Write out the supplied text from "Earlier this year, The" to "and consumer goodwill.", both included.

SUPPLIED TEXT
— Start —
Recently, Apple (NASDAQ:AAPL) started to ship the newest iteration of its Apple TV device, and I was among one of the first to receive the shipped product (a function of being among the first to place an order, not any special treatment). Overall, the device is congruent with the quality, design, and intuitiveness one expects from an Apple product; the Siri-integrated remote is a step above the prior generation's, and the incorporated app ecosystem is a huge step forward for the product.
If there was one complaint I had about the service, it would be the lack of non-video and gaming apps, although this may be a more esoteric complaint than a functional one, as most users will probably experience these apps on a Mac, iPad, or iPhone. In addition, as time goes on, most companies will probably bring an Apple TV-compliant application to market.
However, let's be honest: The growth of Apple TV is going to be based on its success of video apps. But Apple's biggest opportunity for Apple TV is perhaps hidden in plain sight because it's a business model the company already employs.
When is Apple's Internet-based subscription based TV service coming?
Earlier this year, The Wall Street Journal broke news that Apple was planning to launch a subscription-TV service. According to the article, Apple planned to charge $40 a month for a skinny bundle of stations -- 25 to 30 channels were discussed. This was different from the host of Internet-only bundles such as DISH Network's (NASDAQ:DISH) Sling TV, which offers fewer channels at a lower price point of $20 per month.
However, unlike Sling TV, which is targeted to those without subscription TV service, Apple has the benefit of millions of credit cards currently on file in its iTunes and App store, an already-existent transactional relationship with one-off music purchases, a budding subscription streaming-music model (more on this later), and significant brand equity and consumer goodwill.
After the report, however, multiple reports centered on Apple's trouble getting content providers on board with its new service. One of the more tense negotiations was Apple's spat with The Walt Disney Company, which wanted the service to carry all its channels, making it incongruent with Apple's goals of a cheaper, slimmer bundle. So while Apple's subscription TV service seems stuck in neutral, perhaps there's a better way to profit from television and movies delivered through its Apple TV.
What about Apple Music for TV?
If the traditional pay-TV service falls through for Apple, perhaps there's another way for Apple to monetize the non-music content available on its iTunes store -- and it's exactly the same as the way it's now monetizing is Apple Music service: a subscription-based model. For a fee, subscribers could view TV shows and movies already available on Apple's iTunes. And if this sounds eerily familiar, yes, it's because it is remarkably similar to Netflix's business model.
— End —
DATA SHOWN
— Start —
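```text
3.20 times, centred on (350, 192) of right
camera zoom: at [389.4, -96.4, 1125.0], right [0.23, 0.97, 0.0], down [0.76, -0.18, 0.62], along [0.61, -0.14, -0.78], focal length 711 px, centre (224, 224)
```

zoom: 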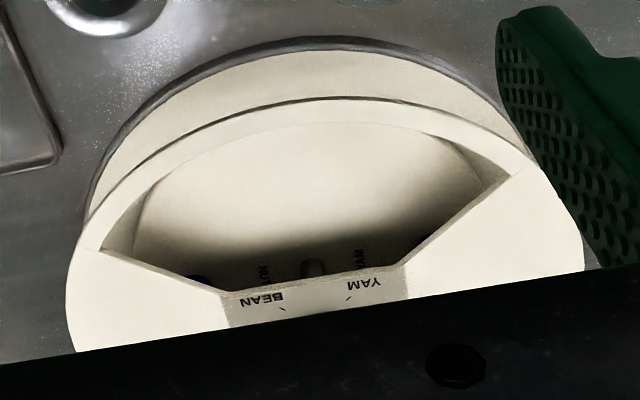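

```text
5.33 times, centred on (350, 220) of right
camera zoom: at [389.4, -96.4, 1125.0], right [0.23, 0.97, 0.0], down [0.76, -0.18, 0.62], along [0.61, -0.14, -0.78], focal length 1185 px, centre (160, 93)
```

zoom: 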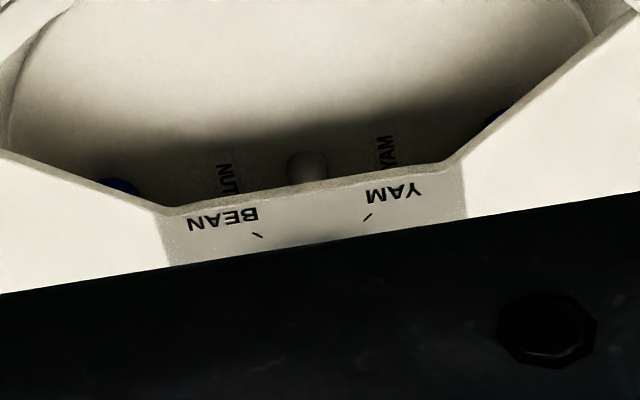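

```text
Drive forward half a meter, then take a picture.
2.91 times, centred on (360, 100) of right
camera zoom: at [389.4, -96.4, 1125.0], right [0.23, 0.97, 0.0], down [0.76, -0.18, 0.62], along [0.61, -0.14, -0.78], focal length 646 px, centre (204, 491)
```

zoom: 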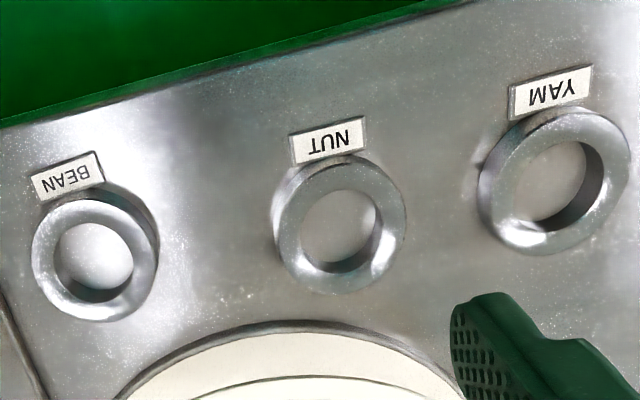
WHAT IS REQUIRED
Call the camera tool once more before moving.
— End —
CORRECT RESULT
Earlier this year, The Wall Street Journal broke news that Apple was planning to launch a subscription-TV service. According to the article, Apple planned to charge $40 a month for a skinny bundle of stations -- 25 to 30 channels were discussed. This was different from the host of Internet-only bundles such as DISH Network's (NASDAQ:DISH) Sling TV, which offers fewer channels at a lower price point of $20 per month.
However, unlike Sling TV, which is targeted to those without subscription TV service, Apple has the benefit of millions of credit cards currently on file in its iTunes and App store, an already-existent transactional relationship with one-off music purchases, a budding subscription streaming-music model (more on this later), and significant brand equity and consumer goodwill.